Supplied material:
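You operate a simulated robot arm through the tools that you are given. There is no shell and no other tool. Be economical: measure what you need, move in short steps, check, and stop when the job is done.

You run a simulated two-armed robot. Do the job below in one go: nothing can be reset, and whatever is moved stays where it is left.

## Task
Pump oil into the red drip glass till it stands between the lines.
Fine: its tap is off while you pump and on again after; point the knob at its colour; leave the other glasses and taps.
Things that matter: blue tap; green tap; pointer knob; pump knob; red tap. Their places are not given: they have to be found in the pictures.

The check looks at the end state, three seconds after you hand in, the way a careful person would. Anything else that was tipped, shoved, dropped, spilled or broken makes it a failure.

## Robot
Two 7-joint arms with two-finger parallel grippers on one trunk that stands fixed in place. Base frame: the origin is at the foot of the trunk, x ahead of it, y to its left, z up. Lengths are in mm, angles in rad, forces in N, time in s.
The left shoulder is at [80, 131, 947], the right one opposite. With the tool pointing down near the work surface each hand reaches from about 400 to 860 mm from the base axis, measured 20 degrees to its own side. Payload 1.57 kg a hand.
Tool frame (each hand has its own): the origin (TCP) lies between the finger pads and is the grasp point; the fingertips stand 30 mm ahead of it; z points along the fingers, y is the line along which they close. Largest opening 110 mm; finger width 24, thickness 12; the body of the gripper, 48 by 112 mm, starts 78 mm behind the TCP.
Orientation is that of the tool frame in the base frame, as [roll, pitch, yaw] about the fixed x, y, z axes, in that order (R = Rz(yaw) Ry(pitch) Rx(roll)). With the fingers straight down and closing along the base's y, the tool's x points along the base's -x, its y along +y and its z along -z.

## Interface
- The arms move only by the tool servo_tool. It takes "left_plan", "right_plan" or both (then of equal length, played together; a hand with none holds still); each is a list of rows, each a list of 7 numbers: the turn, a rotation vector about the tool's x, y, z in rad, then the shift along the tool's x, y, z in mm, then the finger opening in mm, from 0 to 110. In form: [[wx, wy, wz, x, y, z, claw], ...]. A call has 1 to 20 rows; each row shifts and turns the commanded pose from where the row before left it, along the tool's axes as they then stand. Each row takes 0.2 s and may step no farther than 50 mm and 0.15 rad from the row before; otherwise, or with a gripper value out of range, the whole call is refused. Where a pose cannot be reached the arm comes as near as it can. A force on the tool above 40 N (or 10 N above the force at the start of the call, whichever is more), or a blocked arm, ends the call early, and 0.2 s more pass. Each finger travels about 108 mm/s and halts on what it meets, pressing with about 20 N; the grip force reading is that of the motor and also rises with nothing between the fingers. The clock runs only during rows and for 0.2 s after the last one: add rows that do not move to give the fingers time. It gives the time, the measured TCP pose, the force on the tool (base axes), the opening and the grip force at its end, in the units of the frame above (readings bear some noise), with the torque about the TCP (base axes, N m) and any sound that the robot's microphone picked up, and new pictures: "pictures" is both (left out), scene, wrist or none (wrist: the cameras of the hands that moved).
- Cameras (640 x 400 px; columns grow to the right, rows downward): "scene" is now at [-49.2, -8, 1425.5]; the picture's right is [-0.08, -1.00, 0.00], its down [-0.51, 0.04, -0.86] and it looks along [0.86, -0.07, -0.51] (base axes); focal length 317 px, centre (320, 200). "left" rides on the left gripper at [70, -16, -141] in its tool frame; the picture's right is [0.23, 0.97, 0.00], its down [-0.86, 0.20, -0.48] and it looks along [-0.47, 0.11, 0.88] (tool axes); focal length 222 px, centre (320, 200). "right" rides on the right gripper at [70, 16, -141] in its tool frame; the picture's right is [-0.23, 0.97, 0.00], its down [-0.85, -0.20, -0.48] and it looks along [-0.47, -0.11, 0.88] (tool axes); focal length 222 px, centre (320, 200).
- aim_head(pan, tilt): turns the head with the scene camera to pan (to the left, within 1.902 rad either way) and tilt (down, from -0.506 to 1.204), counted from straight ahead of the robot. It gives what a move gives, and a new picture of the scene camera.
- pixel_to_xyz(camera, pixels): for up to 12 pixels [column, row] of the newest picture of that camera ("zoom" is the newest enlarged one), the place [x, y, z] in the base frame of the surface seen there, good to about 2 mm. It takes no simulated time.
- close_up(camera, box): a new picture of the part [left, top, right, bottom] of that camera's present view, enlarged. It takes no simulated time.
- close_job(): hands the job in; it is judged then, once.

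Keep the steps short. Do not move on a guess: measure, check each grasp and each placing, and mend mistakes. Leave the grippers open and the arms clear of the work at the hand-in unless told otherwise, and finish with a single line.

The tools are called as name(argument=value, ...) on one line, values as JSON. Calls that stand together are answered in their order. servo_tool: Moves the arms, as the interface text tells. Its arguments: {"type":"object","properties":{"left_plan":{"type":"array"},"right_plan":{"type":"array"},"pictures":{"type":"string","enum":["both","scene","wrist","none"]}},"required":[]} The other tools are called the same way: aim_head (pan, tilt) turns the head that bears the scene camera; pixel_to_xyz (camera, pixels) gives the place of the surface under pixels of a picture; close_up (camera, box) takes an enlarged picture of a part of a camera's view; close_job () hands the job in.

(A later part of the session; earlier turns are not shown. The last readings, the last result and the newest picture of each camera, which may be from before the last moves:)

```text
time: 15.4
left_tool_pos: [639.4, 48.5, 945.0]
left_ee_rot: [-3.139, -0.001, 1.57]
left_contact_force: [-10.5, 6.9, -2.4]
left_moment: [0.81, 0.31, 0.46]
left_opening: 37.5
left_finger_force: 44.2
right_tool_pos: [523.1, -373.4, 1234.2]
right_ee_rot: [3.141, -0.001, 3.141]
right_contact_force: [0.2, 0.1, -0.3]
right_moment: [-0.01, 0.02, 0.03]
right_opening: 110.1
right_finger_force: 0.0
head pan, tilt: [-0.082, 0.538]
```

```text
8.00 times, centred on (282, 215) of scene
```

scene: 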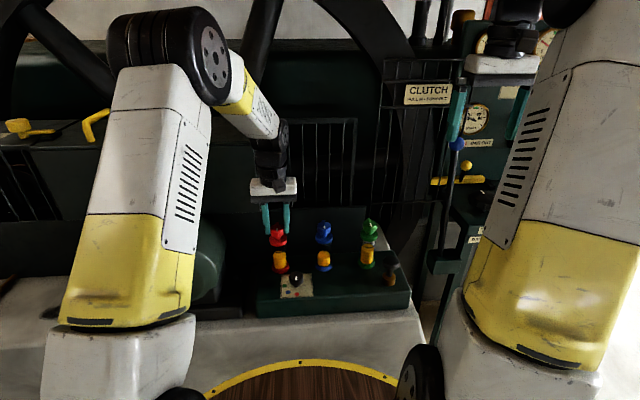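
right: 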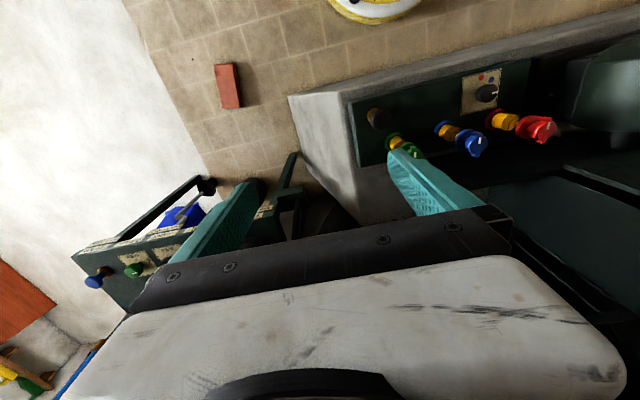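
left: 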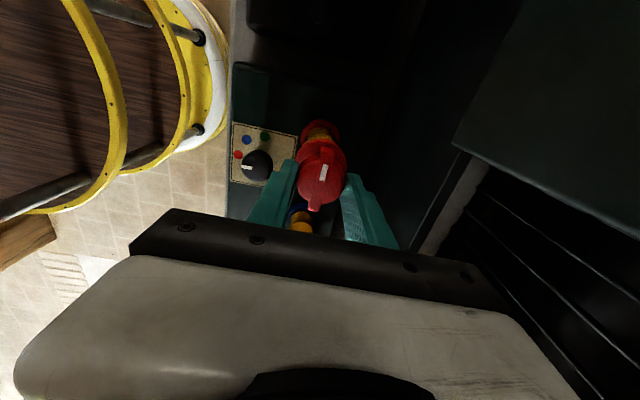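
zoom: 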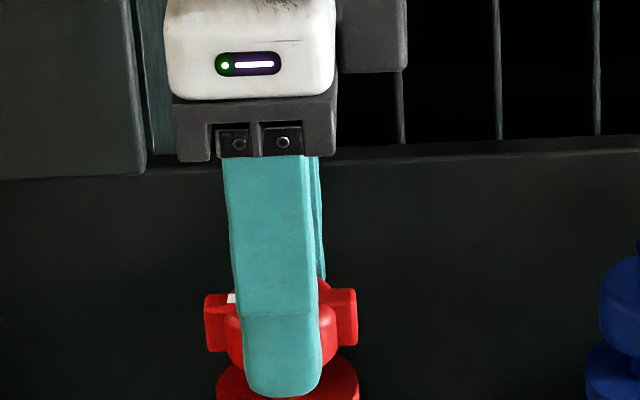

Problem statement:
Pick out each line above that includes "grippers" and show it.

Finished task:
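Two 7-joint arms with two-finger parallel grippers on one trunk that stands fixed in place. Base frame: the origin is at the foot of the trunk, x ahead of it, y to its left, z up. Lengths are in mm, angles in rad, forces in N, time in s.
Keep the steps short. Do not move on a guess: measure, check each grasp and each placing, and mend mistakes. Leave the grippers open and the arms clear of the work at the hand-in unless told otherwise, and finish with a single line.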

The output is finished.